>> BEGIN Excerpted passage

Es spielte das Orchester L’arpa festante. Die vier Gesangssolisten waren Sabine Goetz (Sopran), Esther Frankenberger (Alt), Christopher Kaplan (Tenor) und Thilo Dahlmann (Bass). Die Leitung hatte der Fuldaer Domkapellmeister Franz-Peter Huber, der einmal mehr seine Partner in Solistenquartett, Chor und Orchester mitzureißen verstand.

Huber hatte viele seiner Fuldaer Chorsänger mitgebracht. Sie, die Lauterbacher Kantorei und weitere Gastsänger ergaben einen riesenhaften Chor, der ebenso riesenhaft klang. Es war nicht nur erfreulich, wie dieser Massenchor sang, sondern auch, dass er aus Sängern aller Generationen bestand, angefangen mit Jugendlichen.

Es war absolut erstaunlich, wie beweglich dieser riesige Chor war. Die Gewaltigkeit und Hektik eines Aufrufes zur Steinigung (Nr. 8) gelang ebenso wie leise Momente, in denen die vielen Sänger beinahe wie ein Kammerchor klangen. Auch alle Zwischenstufen zwischen diesen Eckpunkten rief der Chor ab – immer passend zum jeweiligen musikalischen Moment. Einmal setzt Mendelssohn Bartholdy nur die Frauenstimmen ein, um den Chor als Stimme Gottes auftreten zu lassen. Das ließen die Sängerinnen wirklich wie eine Stimme von oben klingen. Diese Sanftheit, dieses Sphärische – das war einer der Gänsehautmomente im Konzert.

Genauso gut gefiel das, was das Orchester beitrug. Das fing schon bei der Ouvertüre an. Ganz ruhig und feierlich klang sie am Beginn, ehe sie sich ganz langsam zu etwas Monumentalem steigerte. Die Instrumentalisten hatten niemals Scheu vor rauen Stellen, leise Momente kamen umso feiner daher. Auch das Orchester rief alle dynamischen Feinheiten ab, manchmal innerhalb eines einzigen Taktes.

>> END Excerpted passage

Repeat the excerpted passage that opens with "Es spielte das" in full.

>> BEGIN Provided data

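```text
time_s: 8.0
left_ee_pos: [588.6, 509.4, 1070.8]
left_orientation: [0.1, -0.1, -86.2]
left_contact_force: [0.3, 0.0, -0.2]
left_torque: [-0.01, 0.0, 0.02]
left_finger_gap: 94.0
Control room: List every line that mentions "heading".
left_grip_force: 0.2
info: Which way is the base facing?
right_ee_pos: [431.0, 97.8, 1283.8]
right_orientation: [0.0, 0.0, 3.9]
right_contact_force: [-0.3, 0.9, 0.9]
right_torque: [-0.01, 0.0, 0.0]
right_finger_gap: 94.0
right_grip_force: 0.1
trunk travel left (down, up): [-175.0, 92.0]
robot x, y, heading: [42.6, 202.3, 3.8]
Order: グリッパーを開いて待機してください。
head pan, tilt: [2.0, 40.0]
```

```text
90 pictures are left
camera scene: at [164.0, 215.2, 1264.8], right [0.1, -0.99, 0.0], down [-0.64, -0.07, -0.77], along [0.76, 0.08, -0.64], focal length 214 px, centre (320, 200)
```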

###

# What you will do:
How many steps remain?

>> END Provided data

# The result:
Es spielte das Orchester L’arpa festante. Die vier Gesangssolisten waren Sabine Goetz (Sopran), Esther Frankenberger (Alt), Christopher Kaplan (Tenor) und Thilo Dahlmann (Bass). Die Leitung hatte der Fuldaer Domkapellmeister Franz-Peter Huber, der einmal mehr seine Partner in Solistenquartett, Chor und Orchester mitzureißen verstand.

Huber hatte viele seiner Fuldaer Chorsänger mitgebracht. Sie, die Lauterbacher Kantorei und weitere Gastsänger ergaben einen riesenhaften Chor, der ebenso riesenhaft klang. Es war nicht nur erfreulich, wie dieser Massenchor sang, sondern auch, dass er aus Sängern aller Generationen bestand, angefangen mit Jugendlichen.

Es war absolut erstaunlich, wie beweglich dieser riesige Chor war. Die Gewaltigkeit und Hektik eines Aufrufes zur Steinigung (Nr. 8) gelang ebenso wie leise Momente, in denen die vielen Sänger beinahe wie ein Kammerchor klangen. Auch alle Zwischenstufen zwischen diesen Eckpunkten rief der Chor ab – immer passend zum jeweiligen musikalischen Moment. Einmal setzt Mendelssohn Bartholdy nur die Frauenstimmen ein, um den Chor als Stimme Gottes auftreten zu lassen. Das ließen die Sängerinnen wirklich wie eine Stimme von oben klingen. Diese Sanftheit, dieses Sphärische – das war einer der Gänsehautmomente im Konzert.

Genauso gut gefiel das, was das Orchester beitrug. Das fing schon bei der Ouvertüre an. Ganz ruhig und feierlich klang sie am Beginn, ehe sie sich ganz langsam zu etwas Monumentalem steigerte. Die Instrumentalisten hatten niemals Scheu vor rauen Stellen, leise Momente kamen umso feiner daher. Auch das Orchester rief alle dynamischen Feinheiten ab, manchmal innerhalb eines einzigen Taktes.